Josephine Bacon is a poet who writes in both French and Innu-aimun. I visited her website and it was in French so I used the magic of the internet to translate it. Here is an example of her poetry:
I made myself beautiful
so that people would notice
the marrow of my bones,
survivors of a story
that is not told.
Her poetry is so beautiful when translated into English. I feel sad that I don't even know how beautiful it must be in French and Innu-aimun.
Kim O'Bomsawin, Abenaki, recently created a documentary about Josephine Bacon. Here is the trailer.
Summary
A youth wakes up from a dream. It's 2070 and he is in his homelands, which his people have returned to. They use modern technology like greenhouses, and seem to be thriving. He tells his father about his dream and they spend the day together. He goes to sleep again, and dreams that someone is creating a bag for his drum. He wakes and tell his father, and his father tells him that his drum is not for decoration and that he should ask for a bag to be made for it. At the end of the story it's revealed that "All drum players must have had three dreams about the teueikan before they can make use of it." (p.150).
Reflection
A lot of stories within the genre of Indigenous futurisms deal with what many consider to be dark topics: zombies, apocalypse, dystopias, and so on. This story is an example of a light story that just feels good to read.
It is nice to imagine that in the future Indigenous youth will have everything that they need. And in the future these Indigenous youth will want to participate in their culture and the adults around them will support them as they take on cultural roles and responsibilities.
Similar to 2091, this short story also envisions a period of justice where Indigenous people are able to have more agency over their lives and able to actually just be modern while also having an Indigenous relationship to their homelands.
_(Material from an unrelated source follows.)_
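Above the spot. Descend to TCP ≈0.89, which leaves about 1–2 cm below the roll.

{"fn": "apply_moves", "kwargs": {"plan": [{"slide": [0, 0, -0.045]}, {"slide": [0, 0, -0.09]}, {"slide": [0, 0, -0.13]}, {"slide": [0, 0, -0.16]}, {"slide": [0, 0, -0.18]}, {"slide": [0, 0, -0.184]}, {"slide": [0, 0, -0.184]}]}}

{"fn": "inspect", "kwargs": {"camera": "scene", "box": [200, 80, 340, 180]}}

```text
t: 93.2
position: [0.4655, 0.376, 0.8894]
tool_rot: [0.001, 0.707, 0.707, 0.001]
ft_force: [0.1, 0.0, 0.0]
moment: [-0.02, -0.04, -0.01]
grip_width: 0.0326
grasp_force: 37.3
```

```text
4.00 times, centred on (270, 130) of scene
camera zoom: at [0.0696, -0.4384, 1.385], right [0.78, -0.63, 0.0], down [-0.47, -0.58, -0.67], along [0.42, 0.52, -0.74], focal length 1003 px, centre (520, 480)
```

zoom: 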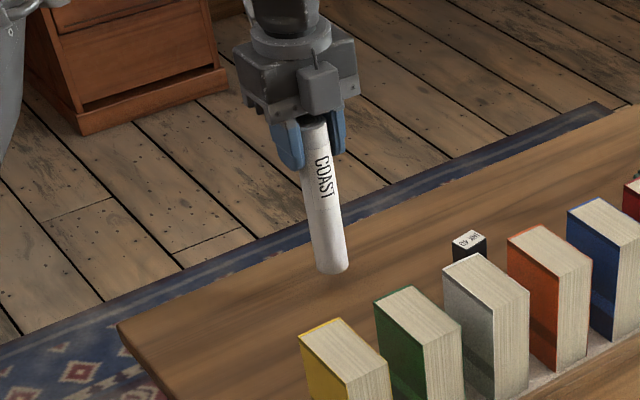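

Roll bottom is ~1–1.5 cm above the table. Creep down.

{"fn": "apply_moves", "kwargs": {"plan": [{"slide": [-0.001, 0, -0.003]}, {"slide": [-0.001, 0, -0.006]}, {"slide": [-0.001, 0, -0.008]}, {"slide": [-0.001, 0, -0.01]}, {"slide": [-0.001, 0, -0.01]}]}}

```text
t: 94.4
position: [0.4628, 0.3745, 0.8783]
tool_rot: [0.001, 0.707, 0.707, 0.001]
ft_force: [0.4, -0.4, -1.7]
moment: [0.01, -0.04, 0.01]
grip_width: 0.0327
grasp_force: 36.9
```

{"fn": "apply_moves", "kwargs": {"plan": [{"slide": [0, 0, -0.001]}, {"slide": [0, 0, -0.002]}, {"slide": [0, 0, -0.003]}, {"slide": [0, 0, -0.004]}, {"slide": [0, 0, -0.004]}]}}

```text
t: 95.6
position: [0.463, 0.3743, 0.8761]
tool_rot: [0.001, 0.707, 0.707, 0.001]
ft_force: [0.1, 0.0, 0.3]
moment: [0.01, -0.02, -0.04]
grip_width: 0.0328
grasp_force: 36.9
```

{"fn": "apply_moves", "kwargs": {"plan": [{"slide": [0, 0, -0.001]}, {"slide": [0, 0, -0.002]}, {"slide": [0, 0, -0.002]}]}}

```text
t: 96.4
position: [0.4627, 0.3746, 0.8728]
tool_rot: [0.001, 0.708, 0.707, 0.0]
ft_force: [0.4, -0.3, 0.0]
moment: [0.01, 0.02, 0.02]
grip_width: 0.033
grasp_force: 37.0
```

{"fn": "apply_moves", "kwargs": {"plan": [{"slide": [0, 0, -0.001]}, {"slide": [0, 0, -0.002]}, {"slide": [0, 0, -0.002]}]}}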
The story is a hopeful portrayal of the future of Indigenous youth, families, and communities. And as Chelsea Vowel says, “having some space to cast ourselves as far into the future is vital and potentially emancipatory” (p. 20).
This story is very, very short (three pages). I personally love short fiction. I also love concise writing. The first time I read this I thought, "hmm not sure what that was." It was so short that it almost got lost among the other, longer stories. But the story stuck with me, and so I visited it again. Something that I appreciate about short fiction is the way that it requires the author and the reader to attend carefully to every word. This story would be good to share in a creative writing class along with the inquiry question, "how does the author accomplish characterization, setting, and plot within a very tight word count?"
Works Cited
Bacon, J. (2021). Uatan, a beating heart. In M. Jean (Ed.), Wapke: Indigenous science fiction stories (pp. 148-150). Holstein, Ontario: Exile Editions Ltd.
Vowel, C. (2022). Buffalo is the new buffalo. Vancouver, British Columbia: Arsenal Pulp Press.